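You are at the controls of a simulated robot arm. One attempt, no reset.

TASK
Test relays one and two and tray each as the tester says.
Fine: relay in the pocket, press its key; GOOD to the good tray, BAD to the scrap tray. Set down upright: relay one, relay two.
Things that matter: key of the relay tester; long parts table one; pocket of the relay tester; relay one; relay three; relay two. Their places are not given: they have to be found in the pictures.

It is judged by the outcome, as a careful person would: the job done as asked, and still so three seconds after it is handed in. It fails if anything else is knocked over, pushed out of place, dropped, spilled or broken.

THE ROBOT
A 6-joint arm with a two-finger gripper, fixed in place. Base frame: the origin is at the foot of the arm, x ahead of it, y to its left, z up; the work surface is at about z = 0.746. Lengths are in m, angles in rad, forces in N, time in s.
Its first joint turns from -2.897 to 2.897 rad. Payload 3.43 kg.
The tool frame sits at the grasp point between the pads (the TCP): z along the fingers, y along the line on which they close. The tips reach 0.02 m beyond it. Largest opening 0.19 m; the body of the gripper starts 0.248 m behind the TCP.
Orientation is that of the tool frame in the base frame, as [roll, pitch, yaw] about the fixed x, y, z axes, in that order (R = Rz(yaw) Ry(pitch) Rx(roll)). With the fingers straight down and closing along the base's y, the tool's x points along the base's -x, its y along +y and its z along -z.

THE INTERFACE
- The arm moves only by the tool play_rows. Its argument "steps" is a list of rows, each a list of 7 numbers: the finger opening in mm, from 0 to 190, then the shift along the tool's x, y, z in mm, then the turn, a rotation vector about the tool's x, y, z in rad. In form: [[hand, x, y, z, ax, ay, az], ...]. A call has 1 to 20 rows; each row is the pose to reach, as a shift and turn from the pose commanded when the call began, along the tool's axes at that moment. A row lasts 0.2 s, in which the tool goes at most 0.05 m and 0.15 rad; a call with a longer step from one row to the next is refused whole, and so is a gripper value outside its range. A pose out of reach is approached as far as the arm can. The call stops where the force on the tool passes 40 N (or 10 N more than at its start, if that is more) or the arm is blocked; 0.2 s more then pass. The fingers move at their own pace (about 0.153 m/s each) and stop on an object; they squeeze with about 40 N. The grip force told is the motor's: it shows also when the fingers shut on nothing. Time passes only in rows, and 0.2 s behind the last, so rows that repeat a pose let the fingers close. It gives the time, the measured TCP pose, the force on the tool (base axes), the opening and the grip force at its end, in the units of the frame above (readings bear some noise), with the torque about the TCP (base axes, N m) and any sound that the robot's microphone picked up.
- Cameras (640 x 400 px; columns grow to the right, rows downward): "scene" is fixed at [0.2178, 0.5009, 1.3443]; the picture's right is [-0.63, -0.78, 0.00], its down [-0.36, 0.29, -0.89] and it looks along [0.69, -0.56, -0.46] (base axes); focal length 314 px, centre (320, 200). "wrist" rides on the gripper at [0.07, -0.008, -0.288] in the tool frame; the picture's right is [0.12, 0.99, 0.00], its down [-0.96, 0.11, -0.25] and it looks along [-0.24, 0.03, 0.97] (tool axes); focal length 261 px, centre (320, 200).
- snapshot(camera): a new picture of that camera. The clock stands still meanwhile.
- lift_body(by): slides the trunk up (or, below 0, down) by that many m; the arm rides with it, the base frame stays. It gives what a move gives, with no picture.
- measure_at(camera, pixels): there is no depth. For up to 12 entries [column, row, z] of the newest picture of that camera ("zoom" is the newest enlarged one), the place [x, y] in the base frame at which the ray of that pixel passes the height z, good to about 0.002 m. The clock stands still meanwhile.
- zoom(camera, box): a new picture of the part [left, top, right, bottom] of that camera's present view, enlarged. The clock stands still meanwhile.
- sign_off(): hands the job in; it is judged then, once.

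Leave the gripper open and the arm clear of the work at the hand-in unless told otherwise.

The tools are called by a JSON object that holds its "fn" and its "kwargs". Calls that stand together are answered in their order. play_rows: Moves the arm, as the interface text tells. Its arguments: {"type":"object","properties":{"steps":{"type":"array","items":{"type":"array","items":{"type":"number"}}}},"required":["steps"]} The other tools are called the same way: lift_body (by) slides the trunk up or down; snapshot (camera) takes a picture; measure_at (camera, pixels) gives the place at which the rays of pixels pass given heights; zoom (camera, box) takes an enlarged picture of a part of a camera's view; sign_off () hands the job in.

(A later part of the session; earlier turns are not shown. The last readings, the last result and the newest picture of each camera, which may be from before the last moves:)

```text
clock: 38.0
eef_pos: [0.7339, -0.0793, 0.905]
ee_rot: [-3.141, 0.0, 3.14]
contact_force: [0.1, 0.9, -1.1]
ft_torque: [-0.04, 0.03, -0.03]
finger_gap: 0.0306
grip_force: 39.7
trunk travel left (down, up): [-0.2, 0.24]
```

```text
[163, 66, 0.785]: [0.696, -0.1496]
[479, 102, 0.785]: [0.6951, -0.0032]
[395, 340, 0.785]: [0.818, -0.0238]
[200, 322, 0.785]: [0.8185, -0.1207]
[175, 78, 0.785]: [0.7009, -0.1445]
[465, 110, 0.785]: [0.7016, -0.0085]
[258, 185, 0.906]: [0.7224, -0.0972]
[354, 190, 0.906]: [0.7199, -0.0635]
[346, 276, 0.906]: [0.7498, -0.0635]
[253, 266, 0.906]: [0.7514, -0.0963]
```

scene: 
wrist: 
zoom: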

──────

Go through the listing and copy all of it exactly.

__CORRECT OUTPUT__.
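You are at the controls of a simulated robot arm. One attempt, no reset.

TASK
Test relays one and two and tray each as the tester says.
Fine: relay in the pocket, press its key; GOOD to the good tray, BAD to the scrap tray. Set down upright: relay one, relay two.
Things that matter: key of the relay tester; long parts table one; pocket of the relay tester; relay one; relay three; relay two. Their places are not given: they have to be found in the pictures.

It is judged by the outcome, as a careful person would: the job done as asked, and still so three seconds after it is handed in. It fails if anything else is knocked over, pushed out of place, dropped, spilled or broken.

THE ROBOT
A 6-joint arm with a two-finger gripper, fixed in place. Base frame: the origin is at the foot of the arm, x ahead of it, y to its left, z up; the work surface is at about z = 0.746. Lengths are in m, angles in rad, forces in N, time in s.
Its first joint turns from -2.897 to 2.897 rad. Payload 3.43 kg.
The tool frame sits at the grasp point between the pads (the TCP): z along the fingers, y along the line on which they close. The tips reach 0.02 m beyond it. Largest opening 0.19 m; the body of the gripper starts 0.248 m behind the TCP.
Orientation is that of the tool frame in the base frame, as [roll, pitch, yaw] about the fixed x, y, z axes, in that order (R = Rz(yaw) Ry(pitch) Rx(roll)). With the fingers straight down and closing along the base's y, the tool's x points along the base's -x, its y along +y and its z along -z.

THE INTERFACE
- The arm moves only by the tool play_rows. Its argument "steps" is a list of rows, each a list of 7 numbers: the finger opening in mm, from 0 to 190, then the shift along the tool's x, y, z in mm, then the turn, a rotation vector about the tool's x, y, z in rad. In form: [[hand, x, y, z, ax, ay, az], ...]. A call has 1 to 20 rows; each row is the pose to reach, as a shift and turn from the pose commanded when the call began, along the tool's axes at that moment. A row lasts 0.2 s, in which the tool goes at most 0.05 m and 0.15 rad; a call with a longer step from one row to the next is refused whole, and so is a gripper value outside its range. A pose out of reach is approached as far as the arm can. The call stops where the force on the tool passes 40 N (or 10 N more than at its start, if that is more) or the arm is blocked; 0.2 s more then pass. The fingers move at their own pace (about 0.153 m/s each) and stop on an object; they squeeze with about 40 N. The grip force told is the motor's: it shows also when the fingers shut on nothing. Time passes only in rows, and 0.2 s behind the last, so rows that repeat a pose let the fingers close. It gives the time, the measured TCP pose, the force on the tool (base axes), the opening and the grip force at its end, in the units of the frame above (readings bear some noise), with the torque about the TCP (base axes, N m) and any sound that the robot's microphone picked up.
- Cameras (640 x 400 px; columns grow to the right, rows downward): "scene" is fixed at [0.2178, 0.5009, 1.3443]; the picture's right is [-0.63, -0.78, 0.00], its down [-0.36, 0.29, -0.89] and it looks along [0.69, -0.56, -0.46] (base axes); focal length 314 px, centre (320, 200). "wrist" rides on the gripper at [0.07, -0.008, -0.288] in the tool frame; the picture's right is [0.12, 0.99, 0.00], its down [-0.96, 0.11, -0.25] and it looks along [-0.24, 0.03, 0.97] (tool axes); focal length 261 px, centre (320, 200).
- snapshot(camera): a new picture of that camera. The clock stands still meanwhile.
- lift_body(by): slides the trunk up (or, below 0, down) by that many m; the arm rides with it, the base frame stays. It gives what a move gives, with no picture.
- measure_at(camera, pixels): there is no depth. For up to 12 entries [column, row, z] of the newest picture of that camera ("zoom" is the newest enlarged one), the place [x, y] in the base frame at which the ray of that pixel passes the height z, good to about 0.002 m. The clock stands still meanwhile.
- zoom(camera, box): a new picture of the part [left, top, right, bottom] of that camera's present view, enlarged. The clock stands still meanwhile.
- sign_off(): hands the job in; it is judged then, once.

Leave the gripper open and the arm clear of the work at the hand-in unless told otherwise.

The tools are called by a JSON object that holds its "fn" and its "kwargs". Calls that stand together are answered in their order. play_rows: Moves the arm, as the interface text tells. Its arguments: {"type":"object","properties":{"steps":{"type":"array","items":{"type":"array","items":{"type":"number"}}}},"required":["steps"]} The other tools are called the same way: lift_body (by) slides the trunk up or down; snapshot (camera) takes a picture; measure_at (camera, pixels) gives the place at which the rays of pixels pass given heights; zoom (camera, box) takes an enlarged picture of a part of a camera's view; sign_off () hands the job in.

(A later part of the session; earlier turns are not shown. The last readings, the last result and the newest picture of each camera, which may be from before the last moves:)

```text
clock: 38.0
eef_pos: [0.7339, -0.0793, 0.905]
ee_rot: [-3.141, 0.0, 3.14]
contact_force: [0.1, 0.9, -1.1]
ft_torque: [-0.04, 0.03, -0.03]
finger_gap: 0.0306
grip_force: 39.7
trunk travel left (down, up): [-0.2, 0.24]
```

```text
[163, 66, 0.785]: [0.696, -0.1496]
[479, 102, 0.785]: [0.6951, -0.0032]
[395, 340, 0.785]: [0.818, -0.0238]
[200, 322, 0.785]: [0.8185, -0.1207]
[175, 78, 0.785]: [0.7009, -0.1445]
[465, 110, 0.785]: [0.7016, -0.0085]
[258, 185, 0.906]: [0.7224, -0.0972]
[354, 190, 0.906]: [0.7199, -0.0635]
[346, 276, 0.906]: [0.7498, -0.0635]
[253, 266, 0.906]: [0.7514, -0.0963]
```

scene: 
wrist: 
zoom: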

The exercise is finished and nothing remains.